● What you will do: Give back the full material, exactly as it reads.

•••••

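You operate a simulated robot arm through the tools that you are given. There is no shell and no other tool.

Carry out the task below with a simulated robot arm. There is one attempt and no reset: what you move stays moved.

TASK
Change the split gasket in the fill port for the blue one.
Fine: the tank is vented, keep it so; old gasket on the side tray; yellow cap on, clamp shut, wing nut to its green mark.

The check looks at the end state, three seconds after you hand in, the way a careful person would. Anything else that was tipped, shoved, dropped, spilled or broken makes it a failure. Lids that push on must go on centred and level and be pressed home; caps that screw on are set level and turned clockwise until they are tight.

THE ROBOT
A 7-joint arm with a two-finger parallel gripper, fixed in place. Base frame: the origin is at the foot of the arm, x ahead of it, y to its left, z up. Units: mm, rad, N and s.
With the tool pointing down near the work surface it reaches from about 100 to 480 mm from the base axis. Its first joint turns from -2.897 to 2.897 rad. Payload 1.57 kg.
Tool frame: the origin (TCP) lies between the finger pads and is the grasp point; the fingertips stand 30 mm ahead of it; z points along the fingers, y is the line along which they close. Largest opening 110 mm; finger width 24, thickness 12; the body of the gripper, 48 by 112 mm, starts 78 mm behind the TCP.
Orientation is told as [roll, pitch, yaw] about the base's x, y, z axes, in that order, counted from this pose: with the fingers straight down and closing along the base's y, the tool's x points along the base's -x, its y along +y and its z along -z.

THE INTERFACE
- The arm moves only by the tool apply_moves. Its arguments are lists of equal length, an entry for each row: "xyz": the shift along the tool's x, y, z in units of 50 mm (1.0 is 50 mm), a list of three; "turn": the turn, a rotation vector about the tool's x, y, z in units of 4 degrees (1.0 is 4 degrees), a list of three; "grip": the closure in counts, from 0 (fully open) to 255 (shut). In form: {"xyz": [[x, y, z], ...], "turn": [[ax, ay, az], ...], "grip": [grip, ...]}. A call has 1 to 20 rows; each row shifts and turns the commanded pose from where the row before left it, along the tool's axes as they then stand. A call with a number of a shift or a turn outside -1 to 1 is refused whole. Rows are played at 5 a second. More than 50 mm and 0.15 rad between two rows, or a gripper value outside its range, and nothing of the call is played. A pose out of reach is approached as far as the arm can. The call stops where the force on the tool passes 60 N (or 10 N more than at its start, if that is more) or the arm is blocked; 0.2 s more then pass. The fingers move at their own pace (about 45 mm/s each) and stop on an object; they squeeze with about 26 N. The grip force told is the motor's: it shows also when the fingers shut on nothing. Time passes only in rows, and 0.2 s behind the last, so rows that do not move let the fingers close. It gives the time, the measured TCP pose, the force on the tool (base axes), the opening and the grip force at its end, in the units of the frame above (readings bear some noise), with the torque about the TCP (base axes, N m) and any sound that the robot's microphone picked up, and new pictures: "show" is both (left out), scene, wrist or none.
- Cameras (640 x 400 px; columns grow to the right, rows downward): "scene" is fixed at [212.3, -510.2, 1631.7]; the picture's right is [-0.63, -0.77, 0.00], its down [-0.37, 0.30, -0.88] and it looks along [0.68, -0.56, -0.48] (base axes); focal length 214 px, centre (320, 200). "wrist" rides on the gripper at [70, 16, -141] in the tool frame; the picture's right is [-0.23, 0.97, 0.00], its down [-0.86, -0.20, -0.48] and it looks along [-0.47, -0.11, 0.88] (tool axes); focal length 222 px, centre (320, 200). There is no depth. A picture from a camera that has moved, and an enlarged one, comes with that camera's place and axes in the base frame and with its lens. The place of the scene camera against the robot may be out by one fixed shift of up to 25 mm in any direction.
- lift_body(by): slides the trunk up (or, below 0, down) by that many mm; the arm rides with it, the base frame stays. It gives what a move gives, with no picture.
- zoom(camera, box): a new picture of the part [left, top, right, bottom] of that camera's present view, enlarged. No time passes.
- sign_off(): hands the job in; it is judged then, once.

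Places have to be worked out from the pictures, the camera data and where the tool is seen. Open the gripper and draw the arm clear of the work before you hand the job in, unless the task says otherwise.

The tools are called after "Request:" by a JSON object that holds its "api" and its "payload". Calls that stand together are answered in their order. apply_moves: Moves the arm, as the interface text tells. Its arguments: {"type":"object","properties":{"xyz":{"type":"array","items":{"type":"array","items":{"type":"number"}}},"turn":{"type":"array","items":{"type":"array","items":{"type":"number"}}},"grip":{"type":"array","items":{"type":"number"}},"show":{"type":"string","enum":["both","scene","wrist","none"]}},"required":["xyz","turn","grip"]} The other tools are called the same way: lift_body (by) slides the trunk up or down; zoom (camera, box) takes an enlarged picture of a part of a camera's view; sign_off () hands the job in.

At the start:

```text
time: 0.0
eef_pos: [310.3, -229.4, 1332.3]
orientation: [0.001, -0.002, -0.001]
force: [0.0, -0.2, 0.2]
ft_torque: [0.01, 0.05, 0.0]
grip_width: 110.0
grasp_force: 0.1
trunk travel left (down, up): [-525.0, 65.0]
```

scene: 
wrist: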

•••••

● Task response:
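You operate a simulated robot arm through the tools that you are given. There is no shell and no other tool.

Carry out the task below with a simulated robot arm. There is one attempt and no reset: what you move stays moved.

TASK
Change the split gasket in the fill port for the blue one.
Fine: the tank is vented, keep it so; old gasket on the side tray; yellow cap on, clamp shut, wing nut to its green mark.

The check looks at the end state, three seconds after you hand in, the way a careful person would. Anything else that was tipped, shoved, dropped, spilled or broken makes it a failure. Lids that push on must go on centred and level and be pressed home; caps that screw on are set level and turned clockwise until they are tight.

THE ROBOT
A 7-joint arm with a two-finger parallel gripper, fixed in place. Base frame: the origin is at the foot of the arm, x ahead of it, y to its left, z up. Units: mm, rad, N and s.
With the tool pointing down near the work surface it reaches from about 100 to 480 mm from the base axis. Its first joint turns from -2.897 to 2.897 rad. Payload 1.57 kg.
Tool frame: the origin (TCP) lies between the finger pads and is the grasp point; the fingertips stand 30 mm ahead of it; z points along the fingers, y is the line along which they close. Largest opening 110 mm; finger width 24, thickness 12; the body of the gripper, 48 by 112 mm, starts 78 mm behind the TCP.
Orientation is told as [roll, pitch, yaw] about the base's x, y, z axes, in that order, counted from this pose: with the fingers straight down and closing along the base's y, the tool's x points along the base's -x, its y along +y and its z along -z.

THE INTERFACE
- The arm moves only by the tool apply_moves. Its arguments are lists of equal length, an entry for each row: "xyz": the shift along the tool's x, y, z in units of 50 mm (1.0 is 50 mm), a list of three; "turn": the turn, a rotation vector about the tool's x, y, z in units of 4 degrees (1.0 is 4 degrees), a list of three; "grip": the closure in counts, from 0 (fully open) to 255 (shut). In form: {"xyz": [[x, y, z], ...], "turn": [[ax, ay, az], ...], "grip": [grip, ...]}. A call has 1 to 20 rows; each row shifts and turns the commanded pose from where the row before left it, along the tool's axes as they then stand. A call with a number of a shift or a turn outside -1 to 1 is refused whole. Rows are played at 5 a second. More than 50 mm and 0.15 rad between two rows, or a gripper value outside its range, and nothing of the call is played. A pose out of reach is approached as far as the arm can. The call stops where the force on the tool passes 60 N (or 10 N more than at its start, if that is more) or the arm is blocked; 0.2 s more then pass. The fingers move at their own pace (about 45 mm/s each) and stop on an object; they squeeze with about 26 N. The grip force told is the motor's: it shows also when the fingers shut on nothing. Time passes only in rows, and 0.2 s behind the last, so rows that do not move let the fingers close. It gives the time, the measured TCP pose, the force on the tool (base axes), the opening and the grip force at its end, in the units of the frame above (readings bear some noise), with the torque about the TCP (base axes, N m) and any sound that the robot's microphone picked up, and new pictures: "show" is both (left out), scene, wrist or none.
- Cameras (640 x 400 px; columns grow to the right, rows downward): "scene" is fixed at [212.3, -510.2, 1631.7]; the picture's right is [-0.63, -0.77, 0.00], its down [-0.37, 0.30, -0.88] and it looks along [0.68, -0.56, -0.48] (base axes); focal length 214 px, centre (320, 200). "wrist" rides on the gripper at [70, 16, -141] in the tool frame; the picture's right is [-0.23, 0.97, 0.00], its down [-0.86, -0.20, -0.48] and it looks along [-0.47, -0.11, 0.88] (tool axes); focal length 222 px, centre (320, 200). There is no depth. A picture from a camera that has moved, and an enlarged one, comes with that camera's place and axes in the base frame and with its lens. The place of the scene camera against the robot may be out by one fixed shift of up to 25 mm in any direction.
- lift_body(by): slides the trunk up (or, below 0, down) by that many mm; the arm rides with it, the base frame stays. It gives what a move gives, with no picture.
- zoom(camera, box): a new picture of the part [left, top, right, bottom] of that camera's present view, enlarged. No time passes.
- sign_off(): hands the job in; it is judged then, once.

Places have to be worked out from the pictures, the camera data and where the tool is seen. Open the gripper and draw the arm clear of the work before you hand the job in, unless the task says otherwise.

The tools are called after "Request:" by a JSON object that holds its "api" and its "payload". Calls that stand together are answered in their order. apply_moves: Moves the arm, as the interface text tells. Its arguments: {"type":"object","properties":{"xyz":{"type":"array","items":{"type":"array","items":{"type":"number"}}},"turn":{"type":"array","items":{"type":"array","items":{"type":"number"}}},"grip":{"type":"array","items":{"type":"number"}},"show":{"type":"string","enum":["both","scene","wrist","none"]}},"required":["xyz","turn","grip"]} The other tools are called the same way: lift_body (by) slides the trunk up or down; zoom (camera, box) takes an enlarged picture of a part of a camera's view; sign_off () hands the job in.

At the start:

```text
time: 0.0
eef_pos: [310.3, -229.4, 1332.3]
orientation: [0.001, -0.002, -0.001]
force: [0.0, -0.2, 0.2]
ft_torque: [0.01, 0.05, 0.0]
grip_width: 110.0
grasp_force: 0.1
trunk travel left (down, up): [-525.0, 65.0]
```

scene: 
wrist: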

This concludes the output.